Before The Operation
Before the operation a physician will review your medical history and prepare you by having you sign a consent form. Patients will be provided with sedation and will require a ride home. The physician will also review medications and review the procedure. You will need to stay overnight so the medical team can make sure the pacemaker is working properly and there are no severe complications following surgery. The staff will also answer any questions you may have regarding surgery.
After The Operation
Most patients will remain in the hospital overnight so the doctors can monitor their heartbeat and so they can ensure the pacemaker works correctly. Patients typically require a ride home. It may take several weeks before the tenderness associated with surgery resides. Often placement of the pacemaker leaves the patient sore for some time.
You ay need to avoid any heavy exercises or lifting for up to one month after surgery depending on your overall health and wellness. Most patients can enjoy normal light duties within days of having their surgery.
Possible complications and risks of surgery may include bleeding and infection especially around the area where the pacemaker is placed. Some patients may experience damage to the blood vessels and nerves in this area. These may heal with time.
Other patients may have a rare complication such as a collapsed lung. There may be reactions to the medications used during surgery. These complications are often minimized with careful screening of patients prior to surgery.

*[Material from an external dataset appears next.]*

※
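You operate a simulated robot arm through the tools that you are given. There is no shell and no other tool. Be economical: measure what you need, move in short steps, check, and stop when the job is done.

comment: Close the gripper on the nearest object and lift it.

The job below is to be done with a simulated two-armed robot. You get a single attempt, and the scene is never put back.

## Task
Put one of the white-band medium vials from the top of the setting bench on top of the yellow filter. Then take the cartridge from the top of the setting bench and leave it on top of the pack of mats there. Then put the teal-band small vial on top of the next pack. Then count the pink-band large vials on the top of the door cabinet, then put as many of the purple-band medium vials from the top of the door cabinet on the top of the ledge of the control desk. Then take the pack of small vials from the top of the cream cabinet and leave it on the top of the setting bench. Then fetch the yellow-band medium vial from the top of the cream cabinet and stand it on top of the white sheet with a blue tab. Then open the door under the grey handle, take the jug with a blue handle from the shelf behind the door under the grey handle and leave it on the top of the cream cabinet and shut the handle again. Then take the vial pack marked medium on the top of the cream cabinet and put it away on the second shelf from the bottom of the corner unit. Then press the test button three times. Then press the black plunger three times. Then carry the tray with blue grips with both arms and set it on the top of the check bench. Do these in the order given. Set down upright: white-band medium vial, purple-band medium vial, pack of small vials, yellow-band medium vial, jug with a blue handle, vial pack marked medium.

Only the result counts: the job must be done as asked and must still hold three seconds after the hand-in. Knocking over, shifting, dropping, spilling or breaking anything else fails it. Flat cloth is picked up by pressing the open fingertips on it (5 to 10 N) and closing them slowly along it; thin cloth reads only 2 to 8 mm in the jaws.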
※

Patients with pacemakers may need to be careful to avoid magnetic fields. There are several circumstances that can disrupt the pacemakers setting. Patients will need to avoid certain conditions or environments that may interfere with the pacemaker’s batter and settings. Some examples of conditions that may interfere with the pacemakers function include:
- MRI (short for magnetic resonance imagine) equipment, which contain large magnetic fields that can interfere with pacemakers
- Radiation used for treatment of cancer
- Short-wave microwave thermal treatments often used to treat arthritis, fractures and other inflammatory diseases
- Certain metal detectors that take advantage of metallic technologies
- Mattress pads and quilts that contain therapeutic metal pads
Patients with cell phones may also need to keep them an exact distance from their pacemaker to reduce interference with the equipment. While this interference is not permanent it can still result in problems. Many physicians recommend that patients wear an identity bracelet or some other form of identification that lets people know they wear a pacemaker to regulate their heart rate in the event of an emergency.
Estimated Costs for Pacemaker Surgery
The costs of a pacemaker often include the cost of the equipment and surgery, as well as a brief hospital stay to ensure the pacemaker is working properly. The exact price of the procedure may depend on many factors including the age of the person requiring surgery, their overall health and wellness, the location of surgery and independent risk factors.